-- start Data section --
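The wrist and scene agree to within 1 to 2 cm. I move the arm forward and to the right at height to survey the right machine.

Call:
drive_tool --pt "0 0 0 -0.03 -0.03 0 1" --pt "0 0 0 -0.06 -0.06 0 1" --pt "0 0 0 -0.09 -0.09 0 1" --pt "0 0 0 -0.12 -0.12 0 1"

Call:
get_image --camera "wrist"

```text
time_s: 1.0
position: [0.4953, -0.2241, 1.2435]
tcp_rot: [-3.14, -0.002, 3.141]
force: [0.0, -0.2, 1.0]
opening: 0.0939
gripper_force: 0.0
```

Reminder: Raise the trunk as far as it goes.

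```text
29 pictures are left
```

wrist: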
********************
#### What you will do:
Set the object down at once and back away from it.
-- end Data section --
#### What you will do:
1) Quote the provided text word for word, starting at "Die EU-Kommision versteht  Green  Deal" and ending with "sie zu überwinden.".
2) Write the next part of the provided text, the one that starts with "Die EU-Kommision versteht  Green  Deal".
-- start Provided text --
Die EU-Kommision versteht  Green  Deal als ein Programm, durch „grüne Technologien“ europäischen  Konzernen neue Märkte zu erschließen. Abgesehen davon, dass damit höherer Ressourcenverbrauch nicht ausgeschlossen wird, dienen solch expansionistische Strategien der Verfestigung von Machtungleichgewichten und verstärken weltweite soziale Spaltung, statt sie zu überwinden.
Eine ökologisch tragfähige und sozial gerechte Wirtschaftsweise wird nur möglich sein, wenn der Markt als Allheilmittel zur Lösung der Probleme ersetzt wird durch umfassende gesellschaftliche Kontrolle über Produktion und Verteilung von Gütern.
-- end Provided text --
#### Responses per task:
1)
Die EU-Kommision versteht  Green  Deal als ein Programm, durch „grüne Technologien“ europäischen  Konzernen neue Märkte zu erschließen. Abgesehen davon, dass damit höherer Ressourcenverbrauch nicht ausgeschlossen wird, dienen solch expansionistische Strategien der Verfestigung von Machtungleichgewichten und verstärken weltweite soziale Spaltung, statt sie zu überwinden.

2)
Mit der Krise der Profitmaximierung ab den 1970ger Jahren wurde Kapital verstärkt in Finanzmärkte investiert und hat damit weltweit die  sozialen Lebensverhältnisse durchdrungen.   Ausgehend von der Auseinandersetzung um Kontrolle der Finanzmärkte war  die Kritik an den katastrophalen Auswirkungen der damit verbundenen  kapitalistisch geprägten Globalisierung zentraler Bezugspunkt von Attac. Dabei standen rund um die Weltsozialgipfel zuerst die sozialen Verwerfungen im Mittelpunkt. Mit der Zuspitzung der Klimakrise und ihrer öffentlichen Wahrnehmung ist auch für Attac die Notwendigkeit der Verknüpfung der sozialen mit der ökologischen Frage unumgänglich geworden. Erstmals haben wir diese Verknüpfung  2011 mit dem Wachstumskongress hergestellt und 2015 mit der Kampagne „Globale Armut und Naturzerstörung solidarisch überwinden“ offiziell zum Thema gemacht. 2018 haben wir sozial-ökologische Transformation als Schwerpunkt der Attac-Arbeit beschlossen und bearbeiten seit Frühjahr 2019 mit der Kampagne „einfach.umsteigen – Klimagerechte Mobilität für alle!“ beispielhaft den ersten Themenschwerpunkt. Weitere sollen folgen.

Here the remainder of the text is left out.